Rick Eyre for CricInfo
28 December 1998




The news raised eyebrows across the cricketing world on Saturday when international wire services reported PCB chairman Khalid Mahmood as saying that India, Pakistan and Sri Lanka would move at next month's ICC meeting for Shane Warne and Mark Waugh to receive life bans from international cricket.

Today the alarm bells can be switched off with the news that this bizarre and illogical suggestion does not exist. ``The News'' (Karachi) reports today that an upset and angry Mahmood has denied giving a statement to foreign press services calling for any life ban on the Australian players.

Mahmood was quoted in ``The News'' as describing the report as ``absolute nonsense'', adding that he was embarrassed by the story as it ``does spoil our [the PCB's] working relationship with the ACB.'' Australian Cricket Board chief executive Mal Speed had stated on Sunday night, after the original wire report was released, that the ACB would reject any proposal that the two players receive a life ban.

Mahmood was further reported by the Karachi daily as saying that the national boards of Pakistan, India and Sri Lanka had reached a consensus that the ICC needed to have more powers to deal with match-fixing and betting and intended to put that on the agenda for the ICC's executive meeting at Christchurch on January 10 and 11.

Mark Waugh and Shane Warne were fined by the Australian Cricket Board in February 1995 after admitting that they had received money from an illegal Indian bookmaker during a one-day series in Sri Lanka in September 1994 in exchange for providing information about pitch and weather conditions.

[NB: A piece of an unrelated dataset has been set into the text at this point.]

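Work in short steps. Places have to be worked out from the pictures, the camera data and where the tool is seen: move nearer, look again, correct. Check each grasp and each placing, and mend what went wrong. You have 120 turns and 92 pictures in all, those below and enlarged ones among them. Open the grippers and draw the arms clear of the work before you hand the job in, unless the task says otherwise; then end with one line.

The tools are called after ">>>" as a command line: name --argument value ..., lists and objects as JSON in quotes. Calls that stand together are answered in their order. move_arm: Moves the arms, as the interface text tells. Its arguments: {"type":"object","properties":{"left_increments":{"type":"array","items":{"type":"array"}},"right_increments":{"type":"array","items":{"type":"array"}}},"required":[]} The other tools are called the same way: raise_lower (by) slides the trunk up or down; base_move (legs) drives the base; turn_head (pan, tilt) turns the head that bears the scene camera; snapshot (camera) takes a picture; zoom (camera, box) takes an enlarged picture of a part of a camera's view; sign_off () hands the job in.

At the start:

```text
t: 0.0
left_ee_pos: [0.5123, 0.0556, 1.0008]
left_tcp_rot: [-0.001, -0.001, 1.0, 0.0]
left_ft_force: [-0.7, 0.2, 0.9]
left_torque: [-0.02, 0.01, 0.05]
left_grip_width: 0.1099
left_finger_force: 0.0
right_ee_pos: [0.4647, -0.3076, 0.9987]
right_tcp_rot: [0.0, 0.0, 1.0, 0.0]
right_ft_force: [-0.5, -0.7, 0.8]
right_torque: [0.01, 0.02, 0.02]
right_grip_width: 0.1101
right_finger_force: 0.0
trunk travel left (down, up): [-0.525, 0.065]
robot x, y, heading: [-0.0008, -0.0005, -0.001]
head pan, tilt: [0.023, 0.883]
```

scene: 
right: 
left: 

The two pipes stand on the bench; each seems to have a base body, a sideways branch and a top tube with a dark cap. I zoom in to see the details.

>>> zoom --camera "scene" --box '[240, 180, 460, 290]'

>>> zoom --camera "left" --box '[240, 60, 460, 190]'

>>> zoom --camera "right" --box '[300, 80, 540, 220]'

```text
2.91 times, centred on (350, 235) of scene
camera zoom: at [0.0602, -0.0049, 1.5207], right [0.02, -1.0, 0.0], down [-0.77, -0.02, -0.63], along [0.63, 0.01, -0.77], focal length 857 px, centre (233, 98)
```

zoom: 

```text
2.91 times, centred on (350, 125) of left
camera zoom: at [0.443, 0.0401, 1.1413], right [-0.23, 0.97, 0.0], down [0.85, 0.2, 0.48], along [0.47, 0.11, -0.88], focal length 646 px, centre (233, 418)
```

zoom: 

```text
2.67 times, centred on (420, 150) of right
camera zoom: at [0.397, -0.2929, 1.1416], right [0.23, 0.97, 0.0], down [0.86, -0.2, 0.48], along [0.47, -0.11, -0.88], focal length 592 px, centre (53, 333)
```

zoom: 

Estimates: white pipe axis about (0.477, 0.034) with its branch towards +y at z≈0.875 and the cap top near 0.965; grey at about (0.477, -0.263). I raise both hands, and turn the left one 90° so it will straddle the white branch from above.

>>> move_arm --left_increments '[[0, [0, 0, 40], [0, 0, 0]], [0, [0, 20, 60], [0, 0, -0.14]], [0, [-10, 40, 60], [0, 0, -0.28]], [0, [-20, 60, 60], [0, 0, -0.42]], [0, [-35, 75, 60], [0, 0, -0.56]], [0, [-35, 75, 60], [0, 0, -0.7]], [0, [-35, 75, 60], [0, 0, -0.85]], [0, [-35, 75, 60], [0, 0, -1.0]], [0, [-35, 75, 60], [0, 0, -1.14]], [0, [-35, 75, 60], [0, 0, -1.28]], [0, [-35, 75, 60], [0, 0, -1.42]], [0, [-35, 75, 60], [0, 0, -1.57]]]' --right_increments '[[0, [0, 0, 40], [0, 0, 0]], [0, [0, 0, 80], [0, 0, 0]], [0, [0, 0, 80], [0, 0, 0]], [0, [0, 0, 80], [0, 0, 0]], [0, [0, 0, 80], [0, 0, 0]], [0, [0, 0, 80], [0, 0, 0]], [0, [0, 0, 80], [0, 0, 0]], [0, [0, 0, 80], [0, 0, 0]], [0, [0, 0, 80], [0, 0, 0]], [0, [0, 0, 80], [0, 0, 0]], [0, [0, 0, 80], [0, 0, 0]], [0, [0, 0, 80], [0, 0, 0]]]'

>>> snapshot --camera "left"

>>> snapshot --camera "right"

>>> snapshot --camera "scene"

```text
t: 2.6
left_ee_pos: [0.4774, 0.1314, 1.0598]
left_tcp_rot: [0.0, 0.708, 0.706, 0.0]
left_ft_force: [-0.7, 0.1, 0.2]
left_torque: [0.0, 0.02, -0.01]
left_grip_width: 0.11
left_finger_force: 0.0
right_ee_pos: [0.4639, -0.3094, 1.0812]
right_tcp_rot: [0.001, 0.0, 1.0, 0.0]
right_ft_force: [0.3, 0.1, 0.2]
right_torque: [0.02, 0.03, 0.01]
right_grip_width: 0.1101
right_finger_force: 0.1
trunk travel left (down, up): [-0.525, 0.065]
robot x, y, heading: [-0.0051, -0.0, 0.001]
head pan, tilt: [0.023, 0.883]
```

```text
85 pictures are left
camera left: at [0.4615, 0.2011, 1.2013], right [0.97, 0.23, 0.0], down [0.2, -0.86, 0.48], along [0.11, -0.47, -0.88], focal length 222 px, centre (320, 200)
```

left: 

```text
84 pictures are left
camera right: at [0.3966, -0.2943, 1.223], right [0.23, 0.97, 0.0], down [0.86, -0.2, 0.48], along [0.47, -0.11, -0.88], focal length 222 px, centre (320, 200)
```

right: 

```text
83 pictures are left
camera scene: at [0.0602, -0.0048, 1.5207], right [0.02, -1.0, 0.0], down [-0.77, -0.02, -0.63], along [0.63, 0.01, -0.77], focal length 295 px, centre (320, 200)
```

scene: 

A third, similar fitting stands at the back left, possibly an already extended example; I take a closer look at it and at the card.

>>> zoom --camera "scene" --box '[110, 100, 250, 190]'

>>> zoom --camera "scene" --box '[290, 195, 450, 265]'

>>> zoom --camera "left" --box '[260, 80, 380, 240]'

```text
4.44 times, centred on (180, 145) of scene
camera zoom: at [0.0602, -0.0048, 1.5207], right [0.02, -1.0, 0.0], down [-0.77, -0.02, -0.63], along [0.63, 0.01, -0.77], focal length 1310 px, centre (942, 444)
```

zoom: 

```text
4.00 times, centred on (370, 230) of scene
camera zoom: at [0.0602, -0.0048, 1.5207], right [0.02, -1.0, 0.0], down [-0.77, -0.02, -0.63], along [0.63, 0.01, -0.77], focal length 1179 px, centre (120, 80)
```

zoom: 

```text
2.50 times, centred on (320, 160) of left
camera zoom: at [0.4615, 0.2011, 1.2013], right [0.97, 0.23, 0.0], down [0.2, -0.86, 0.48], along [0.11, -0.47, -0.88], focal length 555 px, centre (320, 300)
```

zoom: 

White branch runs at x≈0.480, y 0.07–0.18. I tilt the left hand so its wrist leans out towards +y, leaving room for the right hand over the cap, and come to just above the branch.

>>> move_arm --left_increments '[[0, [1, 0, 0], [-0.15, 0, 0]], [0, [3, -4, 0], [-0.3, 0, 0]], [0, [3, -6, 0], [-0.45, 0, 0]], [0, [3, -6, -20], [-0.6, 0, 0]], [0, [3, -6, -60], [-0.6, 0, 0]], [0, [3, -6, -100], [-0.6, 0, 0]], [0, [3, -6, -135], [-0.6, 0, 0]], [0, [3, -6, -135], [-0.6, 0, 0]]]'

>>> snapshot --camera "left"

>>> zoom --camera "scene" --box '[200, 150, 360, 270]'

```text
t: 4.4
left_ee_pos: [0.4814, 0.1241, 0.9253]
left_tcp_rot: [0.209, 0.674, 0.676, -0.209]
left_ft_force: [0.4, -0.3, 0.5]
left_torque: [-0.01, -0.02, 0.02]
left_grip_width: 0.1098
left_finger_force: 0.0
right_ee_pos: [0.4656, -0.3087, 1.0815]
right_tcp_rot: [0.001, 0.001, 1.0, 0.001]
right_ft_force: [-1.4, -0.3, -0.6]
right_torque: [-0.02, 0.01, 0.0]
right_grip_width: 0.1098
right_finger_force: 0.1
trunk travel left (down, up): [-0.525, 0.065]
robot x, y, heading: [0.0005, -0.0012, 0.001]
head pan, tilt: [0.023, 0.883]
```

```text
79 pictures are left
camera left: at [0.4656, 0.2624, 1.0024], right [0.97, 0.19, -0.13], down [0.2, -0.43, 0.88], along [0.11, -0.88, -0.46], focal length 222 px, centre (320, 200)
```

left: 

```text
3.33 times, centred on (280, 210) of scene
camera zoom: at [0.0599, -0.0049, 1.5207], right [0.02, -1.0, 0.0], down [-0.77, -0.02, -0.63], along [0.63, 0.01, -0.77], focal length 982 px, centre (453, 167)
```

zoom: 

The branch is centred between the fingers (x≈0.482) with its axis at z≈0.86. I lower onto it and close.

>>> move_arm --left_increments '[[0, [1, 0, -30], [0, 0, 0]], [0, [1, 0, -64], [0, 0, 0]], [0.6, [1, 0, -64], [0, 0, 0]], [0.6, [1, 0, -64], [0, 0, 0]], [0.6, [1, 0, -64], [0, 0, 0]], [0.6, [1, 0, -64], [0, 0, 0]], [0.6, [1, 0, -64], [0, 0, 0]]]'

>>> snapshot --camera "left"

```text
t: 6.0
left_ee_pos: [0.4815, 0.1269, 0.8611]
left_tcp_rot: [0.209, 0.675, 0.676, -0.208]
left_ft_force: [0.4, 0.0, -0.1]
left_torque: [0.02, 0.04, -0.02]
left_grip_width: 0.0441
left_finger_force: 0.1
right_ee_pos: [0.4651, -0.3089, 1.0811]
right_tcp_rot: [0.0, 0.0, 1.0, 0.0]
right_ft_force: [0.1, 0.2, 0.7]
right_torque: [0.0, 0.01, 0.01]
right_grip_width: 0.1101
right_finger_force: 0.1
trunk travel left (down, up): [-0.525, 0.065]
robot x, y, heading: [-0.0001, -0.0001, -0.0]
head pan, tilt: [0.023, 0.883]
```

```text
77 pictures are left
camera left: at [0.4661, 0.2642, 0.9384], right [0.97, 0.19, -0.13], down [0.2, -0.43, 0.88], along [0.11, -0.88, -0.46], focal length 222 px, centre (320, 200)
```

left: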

The disciplinary action was kept confidential by the ACB but was made public three weeks ago following investigations by an Australian newspaper. The ACB have launched an independent inquiry to investigate possible player involvement with illegal bookamkers. An ongoing inquiry is under way in Pakistan into allegations of match-fixing and betting in that country. Two representatives of the Pakistani inquiry will take testimony from Waugh and Warne in Melbourne on January 8. There has been no suggestion that either Waugh or Warne have been directly involved in any unlawful activity relating to the fixing of, or betting on, cricket matches.